Cooper reminiscing with Roger about missing ice cream and apple pie → Lucy's track in Ramin Djawadi's score is titled "Ice Cream and Apple Pie"
In scenes of Barb, such as in Barb's office, during a shot of Barb in the Howard home, and during the diode exchange scene, the posters for Cooper's movies Under the Covers and The Revenge of Brutus are featured prominently in the background. Under the Covers is a detective noir, which notoriously feature femme fatale characters and double-cross betrayals by the female love interest. Revenge of Brutus implies Marcus Brutus, who betrayed Julius Caesar and orchestrated his assassination → Barb is repeatedly situated in relation to the these symbols, foreshadowing her double-cross, deception, and betrayal.

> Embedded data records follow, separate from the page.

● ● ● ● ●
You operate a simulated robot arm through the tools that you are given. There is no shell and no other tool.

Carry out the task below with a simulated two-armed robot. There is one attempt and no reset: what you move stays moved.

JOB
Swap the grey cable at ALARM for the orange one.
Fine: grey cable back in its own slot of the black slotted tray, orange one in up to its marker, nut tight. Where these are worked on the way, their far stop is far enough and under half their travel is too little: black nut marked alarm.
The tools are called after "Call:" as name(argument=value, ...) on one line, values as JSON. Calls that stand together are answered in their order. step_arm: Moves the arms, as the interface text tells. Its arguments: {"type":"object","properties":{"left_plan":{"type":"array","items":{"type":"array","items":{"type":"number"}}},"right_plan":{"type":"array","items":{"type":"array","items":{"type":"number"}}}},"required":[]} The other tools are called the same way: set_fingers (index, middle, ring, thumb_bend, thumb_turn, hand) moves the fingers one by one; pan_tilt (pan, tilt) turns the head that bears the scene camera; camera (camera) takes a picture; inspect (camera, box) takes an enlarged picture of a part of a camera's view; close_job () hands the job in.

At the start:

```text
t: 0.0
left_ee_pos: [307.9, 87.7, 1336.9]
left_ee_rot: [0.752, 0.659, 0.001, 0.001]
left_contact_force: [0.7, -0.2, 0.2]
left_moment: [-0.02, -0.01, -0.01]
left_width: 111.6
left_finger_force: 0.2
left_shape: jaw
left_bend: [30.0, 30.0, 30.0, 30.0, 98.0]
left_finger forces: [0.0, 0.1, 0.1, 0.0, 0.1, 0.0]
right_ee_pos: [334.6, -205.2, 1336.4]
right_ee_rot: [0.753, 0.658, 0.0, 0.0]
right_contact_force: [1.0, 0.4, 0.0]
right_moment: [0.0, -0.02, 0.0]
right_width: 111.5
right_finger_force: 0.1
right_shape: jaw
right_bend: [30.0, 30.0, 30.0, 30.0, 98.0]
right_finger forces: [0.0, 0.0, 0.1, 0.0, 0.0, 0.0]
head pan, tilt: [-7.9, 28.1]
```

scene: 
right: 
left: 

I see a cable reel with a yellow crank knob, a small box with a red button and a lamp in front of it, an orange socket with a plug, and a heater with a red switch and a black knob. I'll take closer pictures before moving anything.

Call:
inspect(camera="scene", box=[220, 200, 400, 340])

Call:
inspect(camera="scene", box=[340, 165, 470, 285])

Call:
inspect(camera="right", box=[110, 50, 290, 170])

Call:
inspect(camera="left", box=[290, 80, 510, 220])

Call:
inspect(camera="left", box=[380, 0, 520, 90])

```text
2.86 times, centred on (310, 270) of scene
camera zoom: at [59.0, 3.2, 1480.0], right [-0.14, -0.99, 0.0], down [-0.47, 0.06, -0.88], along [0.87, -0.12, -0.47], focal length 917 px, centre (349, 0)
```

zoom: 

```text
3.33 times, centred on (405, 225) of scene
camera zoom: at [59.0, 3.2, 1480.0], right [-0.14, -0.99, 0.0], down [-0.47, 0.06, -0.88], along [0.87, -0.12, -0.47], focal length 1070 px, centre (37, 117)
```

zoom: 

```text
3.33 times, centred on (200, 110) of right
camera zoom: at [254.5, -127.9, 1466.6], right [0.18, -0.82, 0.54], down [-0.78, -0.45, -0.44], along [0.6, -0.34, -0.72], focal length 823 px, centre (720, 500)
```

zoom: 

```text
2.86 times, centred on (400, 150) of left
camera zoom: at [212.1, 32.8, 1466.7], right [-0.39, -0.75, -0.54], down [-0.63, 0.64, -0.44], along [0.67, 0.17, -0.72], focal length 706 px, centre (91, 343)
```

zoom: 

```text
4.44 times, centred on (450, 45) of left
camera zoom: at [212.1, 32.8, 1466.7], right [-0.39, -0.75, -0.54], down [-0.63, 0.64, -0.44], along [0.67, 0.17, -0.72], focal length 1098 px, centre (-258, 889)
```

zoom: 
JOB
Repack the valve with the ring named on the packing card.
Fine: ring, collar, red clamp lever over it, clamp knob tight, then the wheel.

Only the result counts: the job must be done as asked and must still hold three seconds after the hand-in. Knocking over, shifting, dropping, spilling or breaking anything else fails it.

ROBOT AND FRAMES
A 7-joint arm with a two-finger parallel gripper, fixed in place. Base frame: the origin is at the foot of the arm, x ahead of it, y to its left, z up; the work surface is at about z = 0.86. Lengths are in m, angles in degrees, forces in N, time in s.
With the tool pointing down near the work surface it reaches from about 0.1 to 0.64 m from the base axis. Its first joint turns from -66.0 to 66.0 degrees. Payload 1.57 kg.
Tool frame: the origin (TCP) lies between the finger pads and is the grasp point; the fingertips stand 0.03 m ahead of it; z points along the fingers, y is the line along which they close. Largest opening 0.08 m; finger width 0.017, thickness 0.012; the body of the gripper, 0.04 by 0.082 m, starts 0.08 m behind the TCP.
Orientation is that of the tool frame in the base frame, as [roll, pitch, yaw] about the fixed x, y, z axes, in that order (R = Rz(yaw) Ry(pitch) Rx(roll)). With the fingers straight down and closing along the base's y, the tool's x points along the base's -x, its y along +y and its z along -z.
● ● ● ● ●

In multiple shots of Lucy and Cooper in the wasteland, the background features love themed graffiti such as hearts and "I love you"
In the scene of Cooper sewing Lucy's finger onto his hand, the stitches form a heart as the thread is pulled taught. I'm fairly confident the threads are comped in, so this was a choice that someone intentionally animated. (also a ghoulcy fan favorite lmao)
Roger looking at Lucy and saying to Cooper, "You got a smoothie of your own." GET YOUR GIRL COOP
The overseer of Vault 4 calling Lucy, "Goosey" MacLean → is, as we all know, a portmanteau for Lucy and the Ghoul (and is also just a cute play on the loosey-goosey idiom, of course).
These are just a few examples of ghoulcy foreshadowing 💙💀💛☢️🪿
If I had a nickel for every time a Type A history teacher saved a gunslinging ex-soldier from being hanged with her questionable negotiating skills during an enemies-to-lovers roadtrip in search of a mysterious city... I'd have two nickels.